→ DATA PROVIDED
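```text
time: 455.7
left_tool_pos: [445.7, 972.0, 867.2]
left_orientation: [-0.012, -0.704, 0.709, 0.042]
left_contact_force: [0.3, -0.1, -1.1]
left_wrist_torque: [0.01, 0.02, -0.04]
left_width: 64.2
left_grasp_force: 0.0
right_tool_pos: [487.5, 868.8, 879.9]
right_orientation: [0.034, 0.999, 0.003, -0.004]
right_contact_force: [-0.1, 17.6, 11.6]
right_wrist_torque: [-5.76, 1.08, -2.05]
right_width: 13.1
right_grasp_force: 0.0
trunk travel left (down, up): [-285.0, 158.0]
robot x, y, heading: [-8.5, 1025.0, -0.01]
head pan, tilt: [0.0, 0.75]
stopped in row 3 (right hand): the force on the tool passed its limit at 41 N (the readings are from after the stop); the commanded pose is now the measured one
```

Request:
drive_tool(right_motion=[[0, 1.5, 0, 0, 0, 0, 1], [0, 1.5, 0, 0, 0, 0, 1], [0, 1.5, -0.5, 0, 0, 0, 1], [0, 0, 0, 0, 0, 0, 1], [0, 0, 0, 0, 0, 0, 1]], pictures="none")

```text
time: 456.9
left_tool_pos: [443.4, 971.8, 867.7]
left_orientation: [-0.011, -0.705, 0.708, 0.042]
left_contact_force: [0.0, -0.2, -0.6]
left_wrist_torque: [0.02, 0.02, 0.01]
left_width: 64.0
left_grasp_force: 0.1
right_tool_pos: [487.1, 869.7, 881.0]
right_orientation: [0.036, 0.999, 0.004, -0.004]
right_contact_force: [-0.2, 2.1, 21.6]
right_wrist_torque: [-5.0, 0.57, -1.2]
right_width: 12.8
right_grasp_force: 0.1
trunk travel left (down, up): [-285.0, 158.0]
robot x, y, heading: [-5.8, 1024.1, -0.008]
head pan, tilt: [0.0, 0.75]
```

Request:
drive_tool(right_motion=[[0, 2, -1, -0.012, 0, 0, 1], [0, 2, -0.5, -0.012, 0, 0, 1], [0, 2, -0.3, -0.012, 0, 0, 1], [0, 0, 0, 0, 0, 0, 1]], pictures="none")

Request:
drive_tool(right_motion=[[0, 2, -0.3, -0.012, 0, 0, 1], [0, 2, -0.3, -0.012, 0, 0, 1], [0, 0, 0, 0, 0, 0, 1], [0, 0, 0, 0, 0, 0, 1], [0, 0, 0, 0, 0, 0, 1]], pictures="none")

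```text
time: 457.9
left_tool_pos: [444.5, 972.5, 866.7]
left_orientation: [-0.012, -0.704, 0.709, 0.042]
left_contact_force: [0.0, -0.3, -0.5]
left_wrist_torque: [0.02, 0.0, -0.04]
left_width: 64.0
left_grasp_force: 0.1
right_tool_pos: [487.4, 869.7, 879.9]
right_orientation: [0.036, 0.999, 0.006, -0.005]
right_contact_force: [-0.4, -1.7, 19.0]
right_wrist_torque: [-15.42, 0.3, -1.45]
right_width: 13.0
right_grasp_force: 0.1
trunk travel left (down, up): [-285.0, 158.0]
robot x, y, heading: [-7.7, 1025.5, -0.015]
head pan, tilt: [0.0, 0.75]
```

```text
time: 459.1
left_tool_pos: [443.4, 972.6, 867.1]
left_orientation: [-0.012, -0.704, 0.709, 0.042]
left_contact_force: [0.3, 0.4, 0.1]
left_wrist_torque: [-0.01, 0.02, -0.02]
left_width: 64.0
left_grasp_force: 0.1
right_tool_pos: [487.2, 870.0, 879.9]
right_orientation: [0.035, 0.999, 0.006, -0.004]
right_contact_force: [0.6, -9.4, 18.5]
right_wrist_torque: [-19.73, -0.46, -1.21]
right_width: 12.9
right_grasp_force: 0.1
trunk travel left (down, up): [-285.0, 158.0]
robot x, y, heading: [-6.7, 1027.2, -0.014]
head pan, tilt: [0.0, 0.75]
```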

→ AIM OF THE TASK
All of the material above needs to be retyped word for word.

→ EXERCISE SOLUTION
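```text
time: 455.7
left_tool_pos: [445.7, 972.0, 867.2]
left_orientation: [-0.012, -0.704, 0.709, 0.042]
left_contact_force: [0.3, -0.1, -1.1]
left_wrist_torque: [0.01, 0.02, -0.04]
left_width: 64.2
left_grasp_force: 0.0
right_tool_pos: [487.5, 868.8, 879.9]
right_orientation: [0.034, 0.999, 0.003, -0.004]
right_contact_force: [-0.1, 17.6, 11.6]
right_wrist_torque: [-5.76, 1.08, -2.05]
right_width: 13.1
right_grasp_force: 0.0
trunk travel left (down, up): [-285.0, 158.0]
robot x, y, heading: [-8.5, 1025.0, -0.01]
head pan, tilt: [0.0, 0.75]
stopped in row 3 (right hand): the force on the tool passed its limit at 41 N (the readings are from after the stop); the commanded pose is now the measured one
```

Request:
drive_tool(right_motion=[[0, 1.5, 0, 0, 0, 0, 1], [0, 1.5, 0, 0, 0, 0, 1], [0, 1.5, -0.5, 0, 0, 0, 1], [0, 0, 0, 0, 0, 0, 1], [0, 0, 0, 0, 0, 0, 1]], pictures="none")

```text
time: 456.9
left_tool_pos: [443.4, 971.8, 867.7]
left_orientation: [-0.011, -0.705, 0.708, 0.042]
left_contact_force: [0.0, -0.2, -0.6]
left_wrist_torque: [0.02, 0.02, 0.01]
left_width: 64.0
left_grasp_force: 0.1
right_tool_pos: [487.1, 869.7, 881.0]
right_orientation: [0.036, 0.999, 0.004, -0.004]
right_contact_force: [-0.2, 2.1, 21.6]
right_wrist_torque: [-5.0, 0.57, -1.2]
right_width: 12.8
right_grasp_force: 0.1
trunk travel left (down, up): [-285.0, 158.0]
robot x, y, heading: [-5.8, 1024.1, -0.008]
head pan, tilt: [0.0, 0.75]
```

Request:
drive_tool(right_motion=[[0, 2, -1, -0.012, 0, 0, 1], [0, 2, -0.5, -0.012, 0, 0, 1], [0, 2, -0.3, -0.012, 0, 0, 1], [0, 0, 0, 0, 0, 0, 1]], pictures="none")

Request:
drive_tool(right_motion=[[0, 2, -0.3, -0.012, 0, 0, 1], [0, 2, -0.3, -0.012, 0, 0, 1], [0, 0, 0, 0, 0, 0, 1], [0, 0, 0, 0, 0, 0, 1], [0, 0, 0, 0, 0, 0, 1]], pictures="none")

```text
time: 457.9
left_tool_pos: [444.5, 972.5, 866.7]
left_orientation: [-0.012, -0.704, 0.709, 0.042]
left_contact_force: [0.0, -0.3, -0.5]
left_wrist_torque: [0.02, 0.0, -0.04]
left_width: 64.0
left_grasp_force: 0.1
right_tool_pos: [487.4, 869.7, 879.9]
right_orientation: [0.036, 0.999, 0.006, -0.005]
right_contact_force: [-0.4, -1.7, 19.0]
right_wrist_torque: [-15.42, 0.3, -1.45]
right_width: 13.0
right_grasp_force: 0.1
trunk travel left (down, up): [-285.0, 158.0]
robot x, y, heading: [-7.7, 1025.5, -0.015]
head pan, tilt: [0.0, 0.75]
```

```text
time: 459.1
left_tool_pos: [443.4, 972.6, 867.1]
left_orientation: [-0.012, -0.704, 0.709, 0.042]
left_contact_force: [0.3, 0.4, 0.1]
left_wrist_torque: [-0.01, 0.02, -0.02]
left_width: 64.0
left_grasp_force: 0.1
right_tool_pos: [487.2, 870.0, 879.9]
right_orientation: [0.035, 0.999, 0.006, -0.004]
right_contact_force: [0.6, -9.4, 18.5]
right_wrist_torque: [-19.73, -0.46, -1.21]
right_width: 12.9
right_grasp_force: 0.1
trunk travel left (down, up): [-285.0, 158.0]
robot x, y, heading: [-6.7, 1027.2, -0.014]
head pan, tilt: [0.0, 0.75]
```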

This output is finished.